## What the task requires:
Provide the original wording of the text section from "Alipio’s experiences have" as far as "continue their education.".

## Text section:
===============
Sometimes needed support can be found without leaving the house, as revealed by a number of graduating Summit High School students, who credit their families for shaping their past and future as they leave high school to seek careers.
Taking advantage of Summit’s online classes, Rhyan Alipio, 17, will be graduating from high school a year early, allowing him to walk with his older sister in Summit’s commencement ceremony Thursday evening.
Alipio’s experiences have taught him that home is where family is. He moved to Flagstaff when he was in sixth grade, after spending three years with his grandmother and cousins in the Philippines, and next year, both he and his sister will move to Chandler to live with their aunt and continue their education.
Alipio will attend Chandler-Gilbert Community College starting in the fall and is interested in joining the military or becoming an assistant pilot or video game designer.
“My plan was to join the military after high school, but my aunt and sister said I should try community college before I go into the military, so I’ll try it. If college isn’t for me, I may still join the military,” Alipio said.
===============
## Extracted entries:
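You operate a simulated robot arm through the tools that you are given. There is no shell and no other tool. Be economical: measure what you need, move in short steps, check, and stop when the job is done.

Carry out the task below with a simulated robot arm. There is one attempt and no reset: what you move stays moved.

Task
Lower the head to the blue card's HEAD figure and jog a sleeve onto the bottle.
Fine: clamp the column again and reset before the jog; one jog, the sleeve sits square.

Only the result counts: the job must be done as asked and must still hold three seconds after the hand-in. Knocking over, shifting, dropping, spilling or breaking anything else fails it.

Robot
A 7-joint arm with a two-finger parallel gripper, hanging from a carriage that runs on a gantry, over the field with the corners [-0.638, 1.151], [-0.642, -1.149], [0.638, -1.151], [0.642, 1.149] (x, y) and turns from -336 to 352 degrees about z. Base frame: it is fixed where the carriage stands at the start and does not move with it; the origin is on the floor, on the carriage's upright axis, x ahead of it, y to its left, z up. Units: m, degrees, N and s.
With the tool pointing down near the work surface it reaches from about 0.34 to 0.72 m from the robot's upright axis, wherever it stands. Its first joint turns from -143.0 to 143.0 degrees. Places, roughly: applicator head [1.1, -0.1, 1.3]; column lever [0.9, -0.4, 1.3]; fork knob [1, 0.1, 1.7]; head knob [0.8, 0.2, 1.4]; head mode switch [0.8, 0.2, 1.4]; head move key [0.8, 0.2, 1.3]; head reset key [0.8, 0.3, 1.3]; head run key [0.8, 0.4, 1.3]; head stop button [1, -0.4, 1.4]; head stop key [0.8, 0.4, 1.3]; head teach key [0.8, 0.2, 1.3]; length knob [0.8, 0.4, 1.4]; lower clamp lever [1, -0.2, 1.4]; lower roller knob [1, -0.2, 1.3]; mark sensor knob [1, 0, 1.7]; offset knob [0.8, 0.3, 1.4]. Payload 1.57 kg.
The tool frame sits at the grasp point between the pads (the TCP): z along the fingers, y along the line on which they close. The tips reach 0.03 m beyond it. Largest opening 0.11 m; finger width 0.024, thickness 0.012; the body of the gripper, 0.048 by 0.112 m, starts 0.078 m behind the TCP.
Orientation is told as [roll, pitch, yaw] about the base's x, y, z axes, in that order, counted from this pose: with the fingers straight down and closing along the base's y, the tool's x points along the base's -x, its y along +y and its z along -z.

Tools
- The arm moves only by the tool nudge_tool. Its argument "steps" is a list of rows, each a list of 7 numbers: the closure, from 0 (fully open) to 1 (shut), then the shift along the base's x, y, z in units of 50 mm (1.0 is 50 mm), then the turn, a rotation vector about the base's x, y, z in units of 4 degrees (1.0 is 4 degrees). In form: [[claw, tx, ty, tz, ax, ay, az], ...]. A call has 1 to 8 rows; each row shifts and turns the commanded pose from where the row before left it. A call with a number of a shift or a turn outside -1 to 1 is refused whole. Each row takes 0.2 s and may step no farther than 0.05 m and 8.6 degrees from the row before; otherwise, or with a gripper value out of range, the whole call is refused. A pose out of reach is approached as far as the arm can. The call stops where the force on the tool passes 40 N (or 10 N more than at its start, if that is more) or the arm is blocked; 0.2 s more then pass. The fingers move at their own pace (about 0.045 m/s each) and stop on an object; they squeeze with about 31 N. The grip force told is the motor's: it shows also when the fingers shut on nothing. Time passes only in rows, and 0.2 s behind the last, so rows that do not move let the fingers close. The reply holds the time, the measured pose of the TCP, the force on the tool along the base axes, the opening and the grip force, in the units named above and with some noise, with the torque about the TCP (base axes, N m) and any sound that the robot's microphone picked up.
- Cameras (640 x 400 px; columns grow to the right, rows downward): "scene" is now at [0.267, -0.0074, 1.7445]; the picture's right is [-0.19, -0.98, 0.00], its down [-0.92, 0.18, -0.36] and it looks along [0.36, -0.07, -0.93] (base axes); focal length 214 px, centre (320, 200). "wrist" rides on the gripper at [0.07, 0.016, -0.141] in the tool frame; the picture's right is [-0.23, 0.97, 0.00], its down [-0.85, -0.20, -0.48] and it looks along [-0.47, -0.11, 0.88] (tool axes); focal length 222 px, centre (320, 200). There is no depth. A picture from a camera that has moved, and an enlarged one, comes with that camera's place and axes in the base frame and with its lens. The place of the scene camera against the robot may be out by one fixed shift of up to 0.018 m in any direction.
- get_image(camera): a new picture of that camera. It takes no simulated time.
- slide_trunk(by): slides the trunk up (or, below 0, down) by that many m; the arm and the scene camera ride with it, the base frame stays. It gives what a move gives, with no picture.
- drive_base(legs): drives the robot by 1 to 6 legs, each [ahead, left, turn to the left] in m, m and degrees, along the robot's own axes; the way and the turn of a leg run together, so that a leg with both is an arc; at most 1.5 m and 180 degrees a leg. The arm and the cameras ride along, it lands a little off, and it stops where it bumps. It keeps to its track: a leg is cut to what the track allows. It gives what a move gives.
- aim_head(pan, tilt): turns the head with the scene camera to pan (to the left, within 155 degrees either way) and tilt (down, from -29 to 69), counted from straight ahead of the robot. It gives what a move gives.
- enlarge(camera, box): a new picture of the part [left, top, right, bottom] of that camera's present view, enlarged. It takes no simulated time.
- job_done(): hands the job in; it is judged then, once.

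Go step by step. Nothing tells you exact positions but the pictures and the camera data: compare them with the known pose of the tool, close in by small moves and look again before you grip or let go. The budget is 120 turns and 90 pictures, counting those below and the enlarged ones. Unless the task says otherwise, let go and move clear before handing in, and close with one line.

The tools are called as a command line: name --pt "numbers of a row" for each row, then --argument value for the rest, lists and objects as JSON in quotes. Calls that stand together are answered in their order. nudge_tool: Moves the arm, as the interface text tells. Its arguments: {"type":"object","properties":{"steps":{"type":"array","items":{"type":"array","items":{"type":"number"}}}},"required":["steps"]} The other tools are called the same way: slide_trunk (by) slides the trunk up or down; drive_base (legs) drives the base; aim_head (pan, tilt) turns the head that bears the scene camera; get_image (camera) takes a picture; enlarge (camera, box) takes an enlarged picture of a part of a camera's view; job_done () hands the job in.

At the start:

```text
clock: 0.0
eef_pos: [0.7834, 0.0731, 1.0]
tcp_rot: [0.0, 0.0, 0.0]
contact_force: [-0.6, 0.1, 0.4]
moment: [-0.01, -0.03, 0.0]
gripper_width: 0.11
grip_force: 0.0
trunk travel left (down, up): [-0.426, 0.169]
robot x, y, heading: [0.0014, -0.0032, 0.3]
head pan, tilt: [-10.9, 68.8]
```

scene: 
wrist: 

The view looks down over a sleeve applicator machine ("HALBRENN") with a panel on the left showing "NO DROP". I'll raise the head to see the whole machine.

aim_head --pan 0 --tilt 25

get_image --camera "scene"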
===============
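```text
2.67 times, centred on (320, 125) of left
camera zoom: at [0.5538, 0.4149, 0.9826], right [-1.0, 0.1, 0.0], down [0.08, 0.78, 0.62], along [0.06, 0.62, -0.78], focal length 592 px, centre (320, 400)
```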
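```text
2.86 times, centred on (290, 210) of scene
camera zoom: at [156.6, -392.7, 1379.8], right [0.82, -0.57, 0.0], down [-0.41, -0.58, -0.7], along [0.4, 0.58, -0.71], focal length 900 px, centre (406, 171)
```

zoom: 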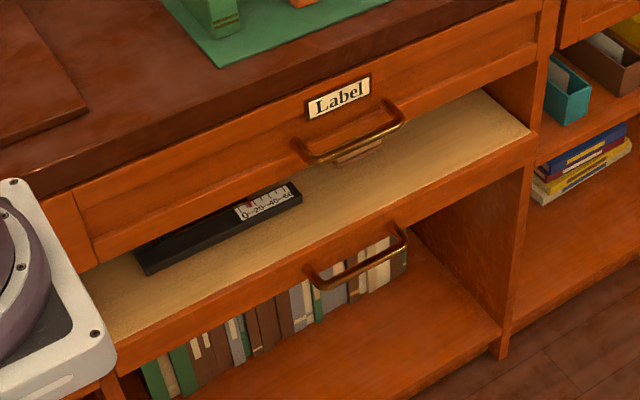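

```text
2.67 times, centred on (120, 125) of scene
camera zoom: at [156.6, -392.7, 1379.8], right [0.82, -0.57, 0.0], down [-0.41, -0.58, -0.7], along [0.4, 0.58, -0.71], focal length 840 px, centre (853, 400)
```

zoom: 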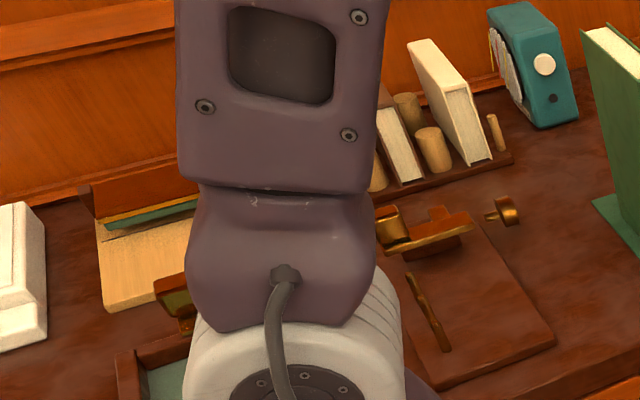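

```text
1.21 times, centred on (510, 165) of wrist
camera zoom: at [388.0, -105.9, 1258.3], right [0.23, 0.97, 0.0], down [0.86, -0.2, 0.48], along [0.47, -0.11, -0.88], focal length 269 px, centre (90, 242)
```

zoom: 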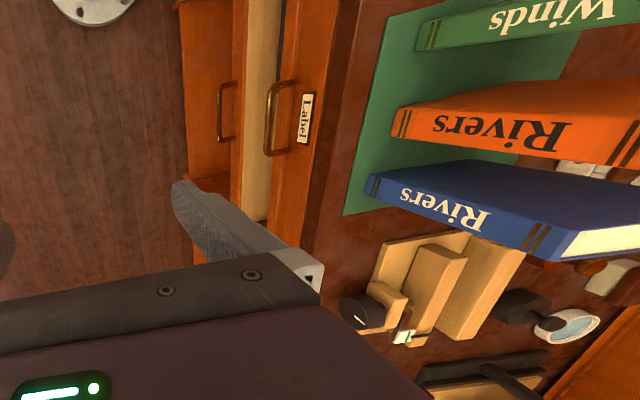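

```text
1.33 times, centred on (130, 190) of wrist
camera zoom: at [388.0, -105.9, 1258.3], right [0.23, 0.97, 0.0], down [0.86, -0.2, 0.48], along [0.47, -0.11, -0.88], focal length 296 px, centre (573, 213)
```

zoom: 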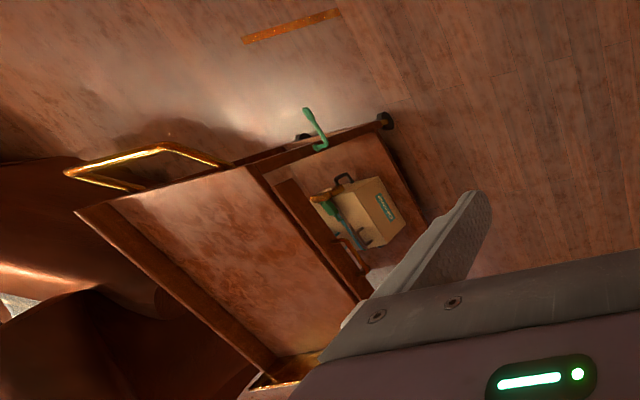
===============
## Problem solution:
Alipio’s experiences have taught him that home is where family is. He moved to Flagstaff when he was in sixth grade, after spending three years with his grandmother and cousins in the Philippines, and next year, both he and his sister will move to Chandler to live with their aunt and continue their education.